Sachs, even before prodding by an audience member about how to “get rid” of science-bashing politicians in Washington, D.C., took rhetorical jabs at incoming Senate Majority Leader Mitchell McConnell (R-Ky) and at Oklahoma Republican Senator James Inhofe, likely the incoming Environment Committee chair. His characterization of McConnell as “a friend” of the earth sciences was greeted with sardonic laughter throughout the room. “I know that Senator Inhofe wants a course in climate science, and we need to give it to him,” he said, only belatedly adding “and the other 99 senators.”

But not to give up, Sachs concluded. He held out hope that workable solutions to global climate and other environmental and social problems still are possible.

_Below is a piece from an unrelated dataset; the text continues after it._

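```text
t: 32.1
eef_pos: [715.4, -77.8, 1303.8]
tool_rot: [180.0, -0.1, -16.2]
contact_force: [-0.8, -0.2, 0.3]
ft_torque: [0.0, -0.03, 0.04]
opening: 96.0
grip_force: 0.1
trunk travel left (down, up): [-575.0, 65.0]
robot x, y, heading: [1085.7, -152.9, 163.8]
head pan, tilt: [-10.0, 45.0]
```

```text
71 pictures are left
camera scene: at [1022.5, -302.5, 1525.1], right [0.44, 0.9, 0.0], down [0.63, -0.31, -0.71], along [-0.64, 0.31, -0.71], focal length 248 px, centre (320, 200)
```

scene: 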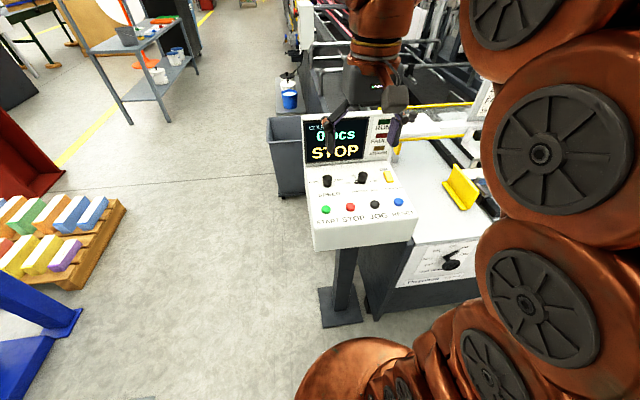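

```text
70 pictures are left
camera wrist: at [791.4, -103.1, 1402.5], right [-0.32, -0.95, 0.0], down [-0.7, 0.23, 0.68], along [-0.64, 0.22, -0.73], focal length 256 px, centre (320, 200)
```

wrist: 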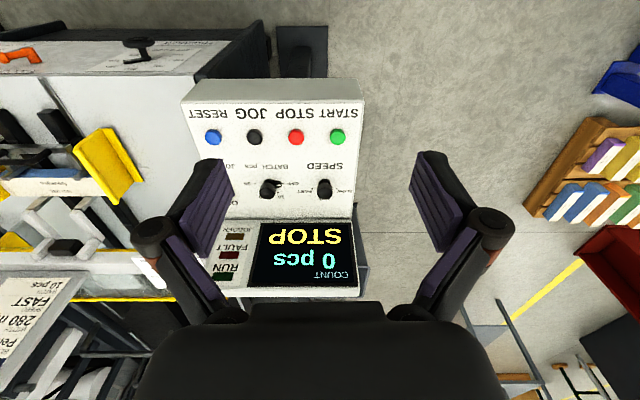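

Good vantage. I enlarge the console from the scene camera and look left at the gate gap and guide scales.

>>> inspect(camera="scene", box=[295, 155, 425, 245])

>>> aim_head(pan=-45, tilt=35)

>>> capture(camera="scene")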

He pointed to three important international meetings involving national leaders in 2015. And he said the recent U.S./China carbon dioxide emissions reduction agreement, and the just-concluded international negotiations in Lima, Peru, offer “some insights” into what yet could be important breakthroughs in Paris in December 2015 on greenhouse gas emission reductions.

On the effort to cap global temperature increases to no more than 2 degrees C, 3.6 degrees Fahrenheit, Sachs said, “It’s slipping beyond our reach, but, again, we have one more chance.”

Not that the societal changes Sachs deems essential will come easily, he conceded. Among the challenges he listed as needing early and deep attention and progress: global-scale production systems; rapid technological changes; rapid growth in population in Africa and in south Asia; a worldwide decline in middle-skilled jobs; and the full set of “extreme environmental crises.”

In the end, however, and notwithstanding what he described as a broken political system in the U.S., Sachs said he takes some comfort in what he described as “general anxiety” about the future among many international leaders. “That’s not a bad starting point,” he told his audience.

But he described the current political reality in the U.S. as one that in his opinion “does not represent the views of the American public” on issues such as renewable energy and other sustainable development approaches. He said the kind of political response that gave birth to, for instance, the New Deal and other “progressive” initiatives is long overdue…but, he hopes, coming.